Although 90% of the commodity funds we track are in negative trends, there are a couple managing to post positive momentum scores. Copper and cotton are two such commodities, providing evidence in support of the “there-is-always-a-bull-market-somewhere” investing axiom.

Investor Heat Map: 4/1/15


Most sectors lost ground this past week but there was surprisingly little change in the relative strength rankings. Health Care remains at the top despite enduring a setback in the biotech stocks. Consumer Discretionary has a firm grip on second place as consumer spending continues to benefit from low energy prices. Real Estate maintained its third-place ranking, although there was a noticeable drop in its absolute strength. Consumer Staples has been the top performing sector since privately held H.J. Heinz announced its intention to acquire Kraft Foods (KRFT). As a result, Consumer Staples jumped four places higher in the rankings and pushed Technology, Financials, and Telecom lower. The Industrials sector was also overtaken in this process, but it managed to hang on to its seventh-place slot. The three categories at the bottom are still painted red, indicating that they continue to post negative momentum readings and are trending downward. This laggard group consists of Materials, Utilities, and Energy.
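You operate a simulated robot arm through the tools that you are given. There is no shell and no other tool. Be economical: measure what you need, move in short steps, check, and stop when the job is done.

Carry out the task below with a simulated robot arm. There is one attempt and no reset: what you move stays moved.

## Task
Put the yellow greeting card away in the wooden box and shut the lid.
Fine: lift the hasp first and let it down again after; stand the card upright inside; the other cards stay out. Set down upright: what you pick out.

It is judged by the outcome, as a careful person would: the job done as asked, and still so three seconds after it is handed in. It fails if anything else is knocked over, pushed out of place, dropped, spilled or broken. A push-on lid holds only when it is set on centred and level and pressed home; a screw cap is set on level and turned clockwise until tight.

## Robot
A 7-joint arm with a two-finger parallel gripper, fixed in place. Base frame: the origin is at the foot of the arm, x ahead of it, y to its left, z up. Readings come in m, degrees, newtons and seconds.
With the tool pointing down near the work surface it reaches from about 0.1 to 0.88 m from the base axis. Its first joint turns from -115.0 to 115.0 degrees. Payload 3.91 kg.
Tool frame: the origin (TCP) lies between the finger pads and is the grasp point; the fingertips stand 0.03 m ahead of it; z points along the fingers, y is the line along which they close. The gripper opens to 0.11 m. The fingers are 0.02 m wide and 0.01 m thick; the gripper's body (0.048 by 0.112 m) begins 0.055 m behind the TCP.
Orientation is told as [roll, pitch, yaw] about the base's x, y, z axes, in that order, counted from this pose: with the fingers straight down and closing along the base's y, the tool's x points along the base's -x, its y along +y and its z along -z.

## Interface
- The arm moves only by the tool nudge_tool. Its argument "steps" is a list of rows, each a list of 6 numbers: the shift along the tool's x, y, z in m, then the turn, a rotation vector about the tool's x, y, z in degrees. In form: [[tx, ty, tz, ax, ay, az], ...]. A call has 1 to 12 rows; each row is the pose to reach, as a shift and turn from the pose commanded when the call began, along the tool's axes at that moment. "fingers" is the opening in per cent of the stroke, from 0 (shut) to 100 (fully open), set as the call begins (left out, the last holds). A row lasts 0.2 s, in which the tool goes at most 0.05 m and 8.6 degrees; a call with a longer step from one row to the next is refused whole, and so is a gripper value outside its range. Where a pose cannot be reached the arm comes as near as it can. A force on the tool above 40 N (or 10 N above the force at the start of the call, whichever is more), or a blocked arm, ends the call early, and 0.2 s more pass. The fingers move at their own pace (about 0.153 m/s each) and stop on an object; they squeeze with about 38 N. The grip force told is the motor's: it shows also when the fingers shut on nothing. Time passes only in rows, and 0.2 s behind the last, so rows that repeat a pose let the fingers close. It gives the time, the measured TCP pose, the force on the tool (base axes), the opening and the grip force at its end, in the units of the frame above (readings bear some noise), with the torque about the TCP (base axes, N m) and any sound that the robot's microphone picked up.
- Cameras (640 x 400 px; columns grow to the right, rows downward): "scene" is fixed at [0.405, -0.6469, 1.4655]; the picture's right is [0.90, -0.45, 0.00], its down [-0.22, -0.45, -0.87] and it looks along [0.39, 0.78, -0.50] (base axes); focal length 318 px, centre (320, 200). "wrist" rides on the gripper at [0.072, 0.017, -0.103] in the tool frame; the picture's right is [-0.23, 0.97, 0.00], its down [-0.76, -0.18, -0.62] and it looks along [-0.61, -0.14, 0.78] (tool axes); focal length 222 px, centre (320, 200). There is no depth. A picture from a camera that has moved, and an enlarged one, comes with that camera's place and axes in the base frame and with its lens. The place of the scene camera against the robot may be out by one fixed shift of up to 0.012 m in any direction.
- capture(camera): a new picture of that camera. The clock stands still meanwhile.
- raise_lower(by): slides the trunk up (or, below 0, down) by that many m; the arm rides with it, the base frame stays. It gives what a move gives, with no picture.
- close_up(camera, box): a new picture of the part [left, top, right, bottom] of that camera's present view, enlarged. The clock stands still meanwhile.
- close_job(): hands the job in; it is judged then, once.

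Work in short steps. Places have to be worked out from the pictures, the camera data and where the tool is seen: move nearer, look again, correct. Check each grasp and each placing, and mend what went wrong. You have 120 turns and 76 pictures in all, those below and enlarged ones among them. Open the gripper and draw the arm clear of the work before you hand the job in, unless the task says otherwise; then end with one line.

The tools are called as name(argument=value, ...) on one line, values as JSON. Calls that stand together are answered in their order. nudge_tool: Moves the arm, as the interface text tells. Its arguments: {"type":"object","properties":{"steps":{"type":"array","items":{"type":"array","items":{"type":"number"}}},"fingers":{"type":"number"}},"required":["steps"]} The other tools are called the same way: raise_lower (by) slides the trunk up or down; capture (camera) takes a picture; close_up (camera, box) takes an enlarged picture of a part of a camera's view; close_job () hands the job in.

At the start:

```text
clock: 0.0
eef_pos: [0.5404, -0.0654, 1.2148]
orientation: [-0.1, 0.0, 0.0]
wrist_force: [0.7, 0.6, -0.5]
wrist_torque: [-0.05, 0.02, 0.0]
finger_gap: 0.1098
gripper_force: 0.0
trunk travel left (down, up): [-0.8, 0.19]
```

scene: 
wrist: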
Relative strength favors smaller companies in the current market environment as capitalization size appears to be the primary delineation across the style ranking categories. Within each of the market cap stratifications, Growth is showing superior strength to both the Blend and Value designations. Given the preceding observations, it is understandable that Small-Cap Growth tops the rankings, as it has for the past ten weeks. Small-Cap Blend and Micro Cap swapped places with Small-Cap Blend gaining the upper hand this week. The Mid-Cap Growth and Small-Cap Value categories round out the upper tier in a nod to the market’s small company preference. Mid-Cap Blend moved ahead of Large-Cap Growth, which left the lower rankings a mixture of the Large Cap and Value categories. Mega Cap is at the absolute bottom, and this week it flipped over into a slightly negative trend.


As a reminder, our global rankings are based on unhedged ETFs that are priced and traded in US Dollars. Therefore, they reflect the performance of traditional international ETFs from the viewpoint of a US-based investor and include currency translation impacts. There are now many currency-hedged international ETFs on the market. When the US Dollar is gaining strength, these newer hedged products will typically perform better than the categories shown here. Conversely, in times of a weakening Dollar, the currency-hedged products will typically underperform the non-hedged products used here. The US Dollar gained about 1% against a basket of foreign currencies this past week, giving an advantage to currency-hedged international funds.

Japan is at the top of the rankings for a sixth week, but today China is posting an identical momentum score and claiming a share of first-place honors. China jumped two spots higher and is on a trajectory to be at the top of the list next week. Europe held steady in third, while EAFE slipped two places to fourth. The middle of the pack remained mostly unchanged in their relative order, although World Equity, the US, and Pacific ex-Japan all lost momentum. Emerging Markets managed to climb a spot, but in reality, its rise was caused by the UK’s dramatic fall. The UK posted one of the more dismal performances of the week, and it has now flipped over into a negative trend. This makes three global categories in the red, as Canada and Latin America continue to lag the field.


The charts above depict both the relative strength and absolute strength of various market sectors, styles, and geographic locations on an intermediate-term basis. Each grouping is sorted (top to bottom) by relative strength. The magnitude of the displayed RSM value is a measure of absolute strength, which is our proprietary method of measuring and reporting the intermediate-term strength as an annualized value.


“The pipeline is already full, and there’s more sugar on the way.”

Anonymous sugar trader (3/28/15) on sugar prices falling to a 6-year low.